Il y en a de tous les formats – de celui que je glisse discrètement en promenade dans ma poche ou dans mon échancrure à fleur de coeur à celui qui, déployé comme une corolle, recouvre la moitié de ma table.
Cahiers de moleskine à la couverture noire entourée d’une lanière extensible, cahiers souples Clairefontaine, cahiers fleuris de midinettes qui se ferment avec une petite clé dorée… Pages surlignées, quadrillées, piquetées, ou blanches telle une belle matinée de printemps…
Papier de texture épaisse, voire cartonnée, pour mes plus intimes secrets ou si fine que l’encre de mes mots y transparaît au verso comme si je me regardais dans un lointain miroir…
Quand je feuillette tous ces cahiers remplis, je prends à rebours les chemins de ma vie et je m’aperçois qu’ils sont bien souvent détournés.
Je voyage d’une humeur à l’autre. Mon écriture se fait douce, lente et régulière comme la rivière de mon enfance, puis soudain elle s’accélère, tourne sur elle-même, se perd dans ses méandres et je reconnais à ses saccades et à mes taches d’encre mon halètement, mes trébuchements. Une virgule, un point ont été perdus en cours de route, la syntaxe de la phrase est en suspens, ouverte encore, bien que le paragraphe soit achevé, sur tous les possibles.
Je découvre parfois dans la reliure des miettes égarées de pain ou de gâteau sec ou encore le cercle d’une goutte de thé versée à côté…
A la fin de ma vie sonnera l’heure où je me dirai peut-être que j’ai tout écrit.
Alors, je prendrai un fil quasi infini et je relierai ensemble tous ces cahiers que je ne peux relire dans leur totalité. Ce sera, pour ceux qui voudront découvrir l’inconnue que je fus, l’Anthologie de mon Âme.
Géraldine Andrée
J’arrive à l’ultime page de ce cahier qui m’a accompagnée pendant toute une année.

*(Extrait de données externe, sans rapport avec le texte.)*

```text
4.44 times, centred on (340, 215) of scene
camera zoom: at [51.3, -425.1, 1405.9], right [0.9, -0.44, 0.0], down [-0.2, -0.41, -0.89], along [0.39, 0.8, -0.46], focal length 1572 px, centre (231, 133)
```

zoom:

J’écris ces dernières lignes avec regret, comme si je quittais un pays que j’ai beaucoup aimé.
Je me souviendrai longtemps des feuillets lisses, décorés et quadrillés, des traits fins pour m’inciter à dépasser chaque jour mes peurs et mes limites.
Bien sûr, mon aventure se poursuivra avec un autre cahier. Mais j’éprouve toujours un pincement de coeur quand je referme un journal intime qui est le dépositaire de toute une période de ma vie.
Tristesse, joie, espoir… De cahier en cahier, de feuille en feuille, les saisons passent…
Je songe à mon état d’esprit lorsque j’ai débouché mon stylo pour inscrire la date en haut de la première page, dont la blancheur brillait dans le matin.
Je ne savais pas que vingt pages plus tard, je vivrais un déménagement, une mutation ; que trente pages plus loin, le deuil me frapperait ; qu’après quarante pages de chagrin, ma guérison débuterait, aidée en cela par les connaissances de mon âme libre de naissance.
Dans la neige du papier, un chemin s’écrit toujours. Et si le chemin était déjà tracé par la destinée ? Et s’il suffisait de le deviner puis de l’esquisser avec la pointe de la plume?
Dans ce cahier déjà achevé, il y a tant d’idées, de projets, de rêves, de désirs encore non accomplis !
Au coeur de l’été qui s’annonce, je soulignerai avec des feutres de couleur tous ces voeux et je composerai un recueil de mes possibles lendemains. Faire un bullet-journal de ce qui demeure en attente dans ce bullet-journal. Preuve que j’ai toute une vie à vivre puisqu’il me reste tant de cahiers à écrire, le suivant n’étant que la continuité du précédent…
Quand je serai bien vieille – et donc quand le fil de ma vie sera sur le point de se briser -, je les coudrai ensemble avec un seul fil incassable.
Voici, cher lecteur, l’anthologie de mes chers moments vivants…
Dans ce journal, je découvre que j’ai été fidèle aux valeurs d’authenticité et de bien-être et que les grandes lignes de mon dessein ont été suivies.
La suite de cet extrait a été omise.